Seems to me, the big-name Democrats are more afraid of Blaine's ability to self-fund his race than being limited to two years in Washington D.C.

David, what was the obscure question you asked at the forum? I don't recall it exactly, but I'm guessing neither Robin Carnahan or Blaine Luetkemeyer could answer it much better than either Chris or Steven attempted to. At least they felt the need to agitate for a little change in Washington, unlike members of what I perceive to be your party.

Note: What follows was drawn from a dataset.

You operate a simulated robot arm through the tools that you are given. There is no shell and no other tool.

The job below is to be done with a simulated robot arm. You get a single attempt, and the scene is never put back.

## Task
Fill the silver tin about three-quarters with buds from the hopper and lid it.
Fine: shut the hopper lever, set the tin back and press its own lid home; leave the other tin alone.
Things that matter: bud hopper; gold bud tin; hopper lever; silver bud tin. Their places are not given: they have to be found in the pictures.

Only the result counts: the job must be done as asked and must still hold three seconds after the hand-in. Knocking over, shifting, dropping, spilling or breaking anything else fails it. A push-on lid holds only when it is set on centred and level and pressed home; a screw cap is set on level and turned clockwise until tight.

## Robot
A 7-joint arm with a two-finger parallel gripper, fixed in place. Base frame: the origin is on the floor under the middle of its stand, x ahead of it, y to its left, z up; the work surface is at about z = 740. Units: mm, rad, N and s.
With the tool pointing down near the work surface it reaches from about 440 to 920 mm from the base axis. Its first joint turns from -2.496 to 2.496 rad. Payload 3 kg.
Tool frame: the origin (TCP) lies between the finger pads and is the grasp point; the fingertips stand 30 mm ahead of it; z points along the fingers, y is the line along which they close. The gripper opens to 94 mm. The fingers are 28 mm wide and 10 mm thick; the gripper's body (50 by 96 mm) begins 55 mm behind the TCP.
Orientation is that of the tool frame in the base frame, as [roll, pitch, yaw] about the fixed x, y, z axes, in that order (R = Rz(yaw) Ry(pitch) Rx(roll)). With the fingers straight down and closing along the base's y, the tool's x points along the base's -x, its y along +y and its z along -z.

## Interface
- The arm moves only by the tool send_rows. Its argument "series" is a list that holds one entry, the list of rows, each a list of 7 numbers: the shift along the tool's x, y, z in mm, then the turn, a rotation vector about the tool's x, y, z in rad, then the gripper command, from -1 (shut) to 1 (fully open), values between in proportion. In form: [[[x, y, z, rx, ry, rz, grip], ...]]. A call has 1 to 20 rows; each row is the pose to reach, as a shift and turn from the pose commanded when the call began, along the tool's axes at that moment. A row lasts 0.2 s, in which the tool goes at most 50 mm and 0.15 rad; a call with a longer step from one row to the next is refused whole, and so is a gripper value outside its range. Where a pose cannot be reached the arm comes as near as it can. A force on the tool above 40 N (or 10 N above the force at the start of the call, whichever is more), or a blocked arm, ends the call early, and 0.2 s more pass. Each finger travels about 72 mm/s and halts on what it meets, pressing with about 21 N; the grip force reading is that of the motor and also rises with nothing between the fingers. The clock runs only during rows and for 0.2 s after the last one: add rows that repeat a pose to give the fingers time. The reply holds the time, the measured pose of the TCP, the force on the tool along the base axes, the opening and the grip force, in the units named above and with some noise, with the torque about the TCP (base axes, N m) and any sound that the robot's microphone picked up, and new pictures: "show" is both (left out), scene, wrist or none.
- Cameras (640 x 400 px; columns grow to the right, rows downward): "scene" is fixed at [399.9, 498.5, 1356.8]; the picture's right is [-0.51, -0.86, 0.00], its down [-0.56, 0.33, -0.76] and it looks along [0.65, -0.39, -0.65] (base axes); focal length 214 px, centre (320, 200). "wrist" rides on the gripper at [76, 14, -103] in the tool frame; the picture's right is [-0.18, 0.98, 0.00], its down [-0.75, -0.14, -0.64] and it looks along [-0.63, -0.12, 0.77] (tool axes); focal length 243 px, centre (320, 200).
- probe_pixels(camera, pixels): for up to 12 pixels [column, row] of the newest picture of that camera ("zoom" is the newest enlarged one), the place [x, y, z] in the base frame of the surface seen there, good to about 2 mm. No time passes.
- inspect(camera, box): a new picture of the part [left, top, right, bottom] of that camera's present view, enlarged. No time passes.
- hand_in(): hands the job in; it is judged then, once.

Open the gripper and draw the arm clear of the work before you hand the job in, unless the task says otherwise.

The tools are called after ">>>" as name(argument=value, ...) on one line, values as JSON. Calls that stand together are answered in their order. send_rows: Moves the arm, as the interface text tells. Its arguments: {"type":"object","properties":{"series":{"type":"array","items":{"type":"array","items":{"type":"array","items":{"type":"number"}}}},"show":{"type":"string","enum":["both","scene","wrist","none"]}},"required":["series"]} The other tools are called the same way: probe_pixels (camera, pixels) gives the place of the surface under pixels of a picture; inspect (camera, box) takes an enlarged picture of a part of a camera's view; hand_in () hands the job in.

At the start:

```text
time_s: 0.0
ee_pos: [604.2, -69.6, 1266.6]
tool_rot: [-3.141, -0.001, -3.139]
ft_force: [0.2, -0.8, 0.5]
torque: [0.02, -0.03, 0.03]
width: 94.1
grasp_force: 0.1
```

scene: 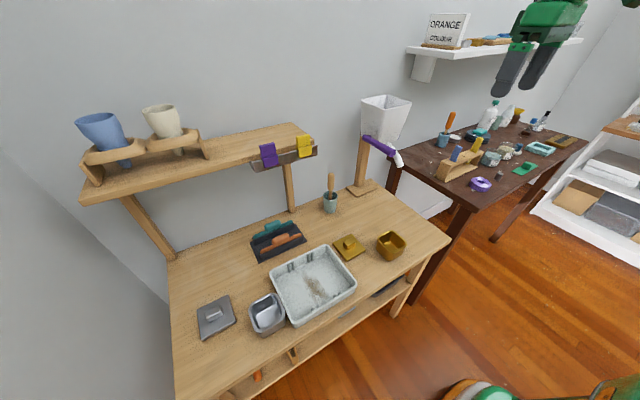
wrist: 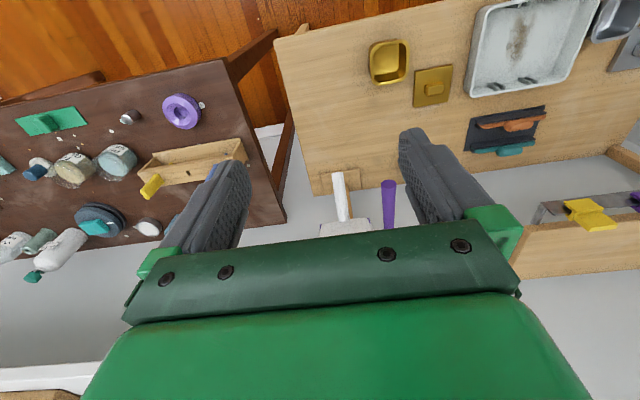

As for the Libertarian Party's platform, it has been available at, for several years at least, and is updated every two years by party members at convention. We do that bit just like the Democrats and Republicans, but try to get our points across without a need for 50+ and 60+ page PDF files. Oh, and the multi-million dollar convention subsidies provided by government.

(Report Comment)
Ellis Smith July 21, 2010 | 2:21 p.m.

If appearances and mannerisms were actually paramount in politics, Calvin Coolidge would not have gotten elected President. Granted, Coolidge initially assumed office on the death of Warren Harding, but Coolidge should, by Rosman's reasoning, not have managed to get elected in 1924.

Harding was a real piece of work! The top reason he became the Republican candidate in 1920 was that, according to party movers and shakers, he LOOKED Presidential. Wow! Historians today put him at the bottom for performance.

Coolidge may in one respect have been our greatest President: he knew when to keep his mouth shut, which for him was most of the time. It's hard to say the same for some recent Presidents (no names mentioned).